RECORDS SUPPLIED —
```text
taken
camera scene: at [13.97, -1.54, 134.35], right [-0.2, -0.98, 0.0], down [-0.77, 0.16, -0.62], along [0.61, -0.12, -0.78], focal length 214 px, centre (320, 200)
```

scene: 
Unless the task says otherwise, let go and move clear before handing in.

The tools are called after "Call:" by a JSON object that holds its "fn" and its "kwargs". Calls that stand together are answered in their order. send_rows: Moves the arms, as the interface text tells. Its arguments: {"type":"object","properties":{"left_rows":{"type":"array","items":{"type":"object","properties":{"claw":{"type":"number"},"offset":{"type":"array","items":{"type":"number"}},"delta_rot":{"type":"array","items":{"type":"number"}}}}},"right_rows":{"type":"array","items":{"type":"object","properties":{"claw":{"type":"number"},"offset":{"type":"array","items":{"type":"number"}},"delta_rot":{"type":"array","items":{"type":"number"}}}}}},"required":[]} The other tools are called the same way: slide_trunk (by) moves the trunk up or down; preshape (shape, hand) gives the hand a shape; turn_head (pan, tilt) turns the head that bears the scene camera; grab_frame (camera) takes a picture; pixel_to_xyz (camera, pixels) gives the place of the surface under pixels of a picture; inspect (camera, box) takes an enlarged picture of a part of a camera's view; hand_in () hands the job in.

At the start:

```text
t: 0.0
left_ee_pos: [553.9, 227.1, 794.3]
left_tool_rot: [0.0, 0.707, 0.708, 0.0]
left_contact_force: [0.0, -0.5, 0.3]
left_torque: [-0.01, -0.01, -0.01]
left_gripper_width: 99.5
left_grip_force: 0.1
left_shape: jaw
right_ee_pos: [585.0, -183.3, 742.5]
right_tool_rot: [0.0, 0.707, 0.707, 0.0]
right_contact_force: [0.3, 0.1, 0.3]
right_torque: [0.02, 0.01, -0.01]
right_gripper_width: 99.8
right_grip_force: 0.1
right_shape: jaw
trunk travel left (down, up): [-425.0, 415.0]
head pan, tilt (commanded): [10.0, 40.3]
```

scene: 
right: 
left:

WHAT YOU SHOULD DO —
Every entry should be printed again exactly as written. Put each line that is not blank into a JSON list as a string.

ANSWER TO THIS TASK —
[
  "```text",
  "taken",
  "camera scene: at [13.97, -1.54, 134.35], right [-0.2, -0.98, 0.0], down [-0.77, 0.16, -0.62], along [0.61, -0.12, -0.78], focal length 214 px, centre (320, 200)",
  "```",
  "scene: ",
  "Unless the task says otherwise, let go and move clear before handing in.",
  "The tools are called after \"Call:\" by a JSON object that holds its \"fn\" and its \"kwargs\". Calls that stand together are answered in their order. send_rows: Moves the arms, as the interface text tells. Its arguments: {\"type\":\"object\",\"properties\":{\"left_rows\":{\"type\":\"array\",\"items\":{\"type\":\"object\",\"properties\":{\"claw\":{\"type\":\"number\"},\"offset\":{\"type\":\"array\",\"items\":{\"type\":\"number\"}},\"delta_rot\":{\"type\":\"array\",\"items\":{\"type\":\"number\"}}}}},\"right_rows\":{\"type\":\"array\",\"items\":{\"type\":\"object\",\"properties\":{\"claw\":{\"type\":\"number\"},\"offset\":{\"type\":\"array\",\"items\":{\"type\":\"number\"}},\"delta_rot\":{\"type\":\"array\",\"items\":{\"type\":\"number\"}}}}}},\"required\":[]} The other tools are called the same way: slide_trunk (by) moves the trunk up or down; preshape (shape, hand) gives the hand a shape; turn_head (pan, tilt) turns the head that bears the scene camera; grab_frame (camera) takes a picture; pixel_to_xyz (camera, pixels) gives the place of the surface under pixels of a picture; inspect (camera, box) takes an enlarged picture of a part of a camera's view; hand_in () hands the job in.",
  "At the start:",
  "```text",
  "t: 0.0",
  "left_ee_pos: [553.9, 227.1, 794.3]",
  "left_tool_rot: [0.0, 0.707, 0.708, 0.0]",
  "left_contact_force: [0.0, -0.5, 0.3]",
  "left_torque: [-0.01, -0.01, -0.01]",
  "left_gripper_width: 99.5",
  "left_grip_force: 0.1",
  "left_shape: jaw",
  "right_ee_pos: [585.0, -183.3, 742.5]",
  "right_tool_rot: [0.0, 0.707, 0.707, 0.0]",
  "right_contact_force: [0.3, 0.1, 0.3]",
  "right_torque: [0.02, 0.01, -0.01]",
  "right_gripper_width: 99.8",
  "right_grip_force: 0.1",
  "right_shape: jaw",
  "trunk travel left (down, up): [-425.0, 415.0]",
  "head pan, tilt (commanded): [10.0, 40.3]",
  "```",
  "scene: ",
  "right: ",
  "left:"
]